## TEXT BLOCK

== == ==

'How to find the most recent file containing a particular text in Unix?

I've a directory with thousands of files, many of them containing the text I'm looking for. I've to search only in a single directory. I need to find the most recently created file in the directory that contains a particular text, say "check".

I've tried grep, find and ls, but I can either find a list of files containing the text e.g.

 find . -type f -exec grep -l check {} +

or, the latest file in a directory using:

ls -t1 |  head -n 1

How can I combine both to get the latest file containing a particular text?



Solution 1:[1]

This is a simple way to do this:

find . -type f -exec grep -l check {} + | xargs ls -latr

Solution 2:[2]

Here's a decent way to do it:

grep -Pl '<PATTERN>' <DIR> -R \
  | xargs stat \
  | grep '(Change:|File:)' -P \
  | sed -r 's/^\s*//; s/File:.*\s(.*)`/\1/; '"s/'$//;"'s/Change:(.*)$/\1*/' \
  | tr -d '\n' \
  | tr '*' '\n' \
  | awk '{printf "%s %s %s\n", $3, $2, $1; }' \
  | sort -unr

Where <PATTERN> is the text you want to find and <DIR> is the path you want to look in.

== == ==

## JOBS
1. I need one stretch of the text block verbatim, from "Solution 2:[2]" to "to look in.".
2. Please continue the text block.

## SUPPLIED INFORMATION

== == ==

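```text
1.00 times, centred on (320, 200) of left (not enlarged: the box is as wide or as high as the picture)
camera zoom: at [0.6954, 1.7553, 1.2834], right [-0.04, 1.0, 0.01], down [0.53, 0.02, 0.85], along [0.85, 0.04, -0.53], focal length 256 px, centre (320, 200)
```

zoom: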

== == ==

## ANSWERS TO THE EXERCISE
1.
Solution 2:[2]

Here's a decent way to do it:

grep -Pl '<PATTERN>' <DIR> -R \
  | xargs stat \
  | grep '(Change:|File:)' -P \
  | sed -r 's/^\s*//; s/File:.*\s(.*)`/\1/; '"s/'$//;"'s/Change:(.*)$/\1*/' \
  | tr -d '\n' \
  | tr '*' '\n' \
  | awk '{printf "%s %s %s\n", $3, $2, $1; }' \
  | sort -unr

Where <PATTERN> is the text you want to find and <DIR> is the path you want to look in.

2.
Step-by-Step

  1. Grep
    • -R search recursively and follow symlinks.
    • -P PATTERN can be a perl regexp.
    • -l only print the names of files containing a match
  2. Xargs
    • xargs will run stat against each line of input coming from STDIN, which is the output from grep.
  3. Grep
    • -P allow perl regexp in PATTERN.
    1. '(Change:|File:)'
      We only want the filename and modification time from stat.
  4. Sed

    • -r enables support for extended regular expressions

    1. s/^\s*//
      Deletes all whitespace from the start of each line.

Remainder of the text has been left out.